I went to makeup school and met some really wonderful girls that I had a great time in class with and totally hit it off. But even with exchanging numbers and letting them know that they can call me up anytime so we can hang out. I even made the effort of texting first but for some reason no luck.

I did have a best friend in high school that I occasionally hung out with even after we drifted far apart. But my texts got more frequent to hang out and her responses went from “definitely yes” to none. But when a favor was needed (pictures needed to be taken for a graduation) I was there to accept it with no pay and did it with a smile on my face. And what happened after you ask??? Never was spoken to again and I still don’t have my USB back.

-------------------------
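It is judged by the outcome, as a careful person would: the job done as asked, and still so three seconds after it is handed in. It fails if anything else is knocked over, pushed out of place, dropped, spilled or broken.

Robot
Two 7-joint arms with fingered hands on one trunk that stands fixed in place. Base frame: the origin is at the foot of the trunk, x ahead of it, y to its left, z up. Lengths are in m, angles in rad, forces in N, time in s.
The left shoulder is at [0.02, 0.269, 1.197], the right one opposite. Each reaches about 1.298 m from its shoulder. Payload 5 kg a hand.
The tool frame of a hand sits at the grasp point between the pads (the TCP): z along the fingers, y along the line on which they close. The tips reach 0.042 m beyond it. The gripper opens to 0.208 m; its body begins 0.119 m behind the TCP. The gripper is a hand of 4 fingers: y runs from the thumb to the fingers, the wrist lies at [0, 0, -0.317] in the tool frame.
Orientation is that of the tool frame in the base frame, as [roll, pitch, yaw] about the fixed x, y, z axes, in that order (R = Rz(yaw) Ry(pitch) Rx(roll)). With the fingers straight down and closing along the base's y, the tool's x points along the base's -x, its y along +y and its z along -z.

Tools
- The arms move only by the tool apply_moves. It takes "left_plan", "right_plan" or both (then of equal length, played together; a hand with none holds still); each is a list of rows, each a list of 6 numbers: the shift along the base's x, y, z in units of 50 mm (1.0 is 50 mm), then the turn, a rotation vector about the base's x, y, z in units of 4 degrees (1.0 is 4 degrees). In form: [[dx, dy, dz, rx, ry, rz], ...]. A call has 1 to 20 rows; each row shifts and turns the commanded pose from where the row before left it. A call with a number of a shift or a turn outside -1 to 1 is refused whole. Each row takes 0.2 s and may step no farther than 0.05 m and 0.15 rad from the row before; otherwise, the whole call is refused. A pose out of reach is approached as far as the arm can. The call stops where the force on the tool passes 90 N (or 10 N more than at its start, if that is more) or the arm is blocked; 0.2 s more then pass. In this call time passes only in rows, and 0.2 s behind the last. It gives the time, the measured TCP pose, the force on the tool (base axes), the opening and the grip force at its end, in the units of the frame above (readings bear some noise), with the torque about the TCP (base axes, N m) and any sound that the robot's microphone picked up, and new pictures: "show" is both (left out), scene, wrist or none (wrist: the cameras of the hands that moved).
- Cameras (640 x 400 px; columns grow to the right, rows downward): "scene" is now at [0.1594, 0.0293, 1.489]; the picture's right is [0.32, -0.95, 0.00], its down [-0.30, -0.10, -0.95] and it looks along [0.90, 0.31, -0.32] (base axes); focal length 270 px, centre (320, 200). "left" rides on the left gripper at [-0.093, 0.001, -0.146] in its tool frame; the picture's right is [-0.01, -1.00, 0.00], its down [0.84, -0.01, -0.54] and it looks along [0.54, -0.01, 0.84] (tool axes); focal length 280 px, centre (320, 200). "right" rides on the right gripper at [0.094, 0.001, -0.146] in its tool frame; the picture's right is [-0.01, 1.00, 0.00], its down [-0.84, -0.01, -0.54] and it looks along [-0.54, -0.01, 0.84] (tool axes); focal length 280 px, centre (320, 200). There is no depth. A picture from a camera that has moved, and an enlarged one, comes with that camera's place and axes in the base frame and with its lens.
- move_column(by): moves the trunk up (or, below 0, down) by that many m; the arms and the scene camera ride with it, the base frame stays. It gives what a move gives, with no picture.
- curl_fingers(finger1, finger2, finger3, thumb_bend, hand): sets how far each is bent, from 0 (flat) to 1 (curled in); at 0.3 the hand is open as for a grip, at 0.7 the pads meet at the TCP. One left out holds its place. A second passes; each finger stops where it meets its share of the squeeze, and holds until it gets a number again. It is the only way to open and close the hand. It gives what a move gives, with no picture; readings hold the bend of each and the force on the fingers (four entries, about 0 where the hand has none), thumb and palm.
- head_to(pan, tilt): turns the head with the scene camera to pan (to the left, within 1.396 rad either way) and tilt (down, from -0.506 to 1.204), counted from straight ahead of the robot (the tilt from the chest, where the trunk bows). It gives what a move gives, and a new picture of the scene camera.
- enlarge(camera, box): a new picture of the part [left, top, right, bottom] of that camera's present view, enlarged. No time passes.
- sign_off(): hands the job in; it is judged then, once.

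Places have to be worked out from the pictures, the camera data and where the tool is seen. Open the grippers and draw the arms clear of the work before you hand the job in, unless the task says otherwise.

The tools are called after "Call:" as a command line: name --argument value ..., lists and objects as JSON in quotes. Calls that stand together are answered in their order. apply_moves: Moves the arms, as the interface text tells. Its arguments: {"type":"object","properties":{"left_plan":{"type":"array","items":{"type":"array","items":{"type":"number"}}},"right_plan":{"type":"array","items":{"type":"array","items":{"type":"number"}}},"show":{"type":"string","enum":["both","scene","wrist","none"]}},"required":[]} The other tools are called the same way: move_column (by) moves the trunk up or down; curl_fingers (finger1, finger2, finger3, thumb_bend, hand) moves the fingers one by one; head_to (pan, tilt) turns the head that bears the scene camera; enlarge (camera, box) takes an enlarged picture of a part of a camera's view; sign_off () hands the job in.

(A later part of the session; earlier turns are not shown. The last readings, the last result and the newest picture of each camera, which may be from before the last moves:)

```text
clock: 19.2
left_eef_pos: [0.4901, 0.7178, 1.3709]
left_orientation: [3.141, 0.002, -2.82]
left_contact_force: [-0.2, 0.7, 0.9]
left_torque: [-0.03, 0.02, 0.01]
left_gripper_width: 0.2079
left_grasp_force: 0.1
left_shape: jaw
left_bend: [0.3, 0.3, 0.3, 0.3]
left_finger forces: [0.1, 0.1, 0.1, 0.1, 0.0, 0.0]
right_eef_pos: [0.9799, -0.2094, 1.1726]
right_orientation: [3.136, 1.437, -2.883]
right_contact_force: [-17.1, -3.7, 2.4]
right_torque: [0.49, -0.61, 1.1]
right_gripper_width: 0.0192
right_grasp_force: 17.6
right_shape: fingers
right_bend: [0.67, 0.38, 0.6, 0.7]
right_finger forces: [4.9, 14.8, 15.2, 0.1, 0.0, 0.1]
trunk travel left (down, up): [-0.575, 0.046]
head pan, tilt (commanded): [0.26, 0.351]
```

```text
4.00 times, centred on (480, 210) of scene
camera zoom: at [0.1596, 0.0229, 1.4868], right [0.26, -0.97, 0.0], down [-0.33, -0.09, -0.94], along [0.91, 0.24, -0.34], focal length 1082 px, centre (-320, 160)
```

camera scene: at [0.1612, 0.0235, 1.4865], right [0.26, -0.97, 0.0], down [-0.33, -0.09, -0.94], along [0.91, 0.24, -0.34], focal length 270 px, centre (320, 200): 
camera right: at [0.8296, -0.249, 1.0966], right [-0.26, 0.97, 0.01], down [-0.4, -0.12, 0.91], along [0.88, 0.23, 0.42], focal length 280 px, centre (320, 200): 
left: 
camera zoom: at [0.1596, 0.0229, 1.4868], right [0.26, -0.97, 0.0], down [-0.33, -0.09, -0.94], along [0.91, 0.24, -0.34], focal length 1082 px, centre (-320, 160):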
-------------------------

My boyfriend and I had a mutual “couple” friend. The girlfriend and I clicked perfectly and we always coordinated group dates all together. We got pretty close and she said she didn’t have too much friend time since she has a child and has to take her everywhere, I told her call me anytime, I don’t mind just hanging at the house watching a movie or doing kid activities. We totally agreed and promised to hang out more. Soooo, what happened to that? Well, I’ll just say we probably went out twice alone and the other times other people were invited and I was left out as the 3 friend wheel.

I am still not quite sure where I went wrong on the friend train, did I get on the wrong one or miss my stop? I think I am hilarious (I sooo could have my own reality TV show just on that) I am a great secret keeper, I give awesome advice (wish I could take my own but eeh) I have amazing fashion sense (could be a professional personal shopper) things just don’t get boring with me. But hey, I could be wrong and maybe I am just my own biggest fan.

Whatevs I know I’m awesome

cool-cat-is-me

With all these no friend experiences,  I have developed into an antisocial character. I dread having to go visit family and converse about lame meaning less things. When they ask how you are you HAVE to say “good” or else you are doomed for a conversation about your lame life. My boyfriend says I have no soul now, I could care less about others. BUT I am still nice, respectful and a totally amazing actress you would never be able to tell I hate this conversation I am having with you. I will still talk shit about you to my cats.

Do not get me wrong, I do not hate AAALLLL human contact. I like it when I want it, other wise just remember Sushi knows everything about you and doesn’t like you either.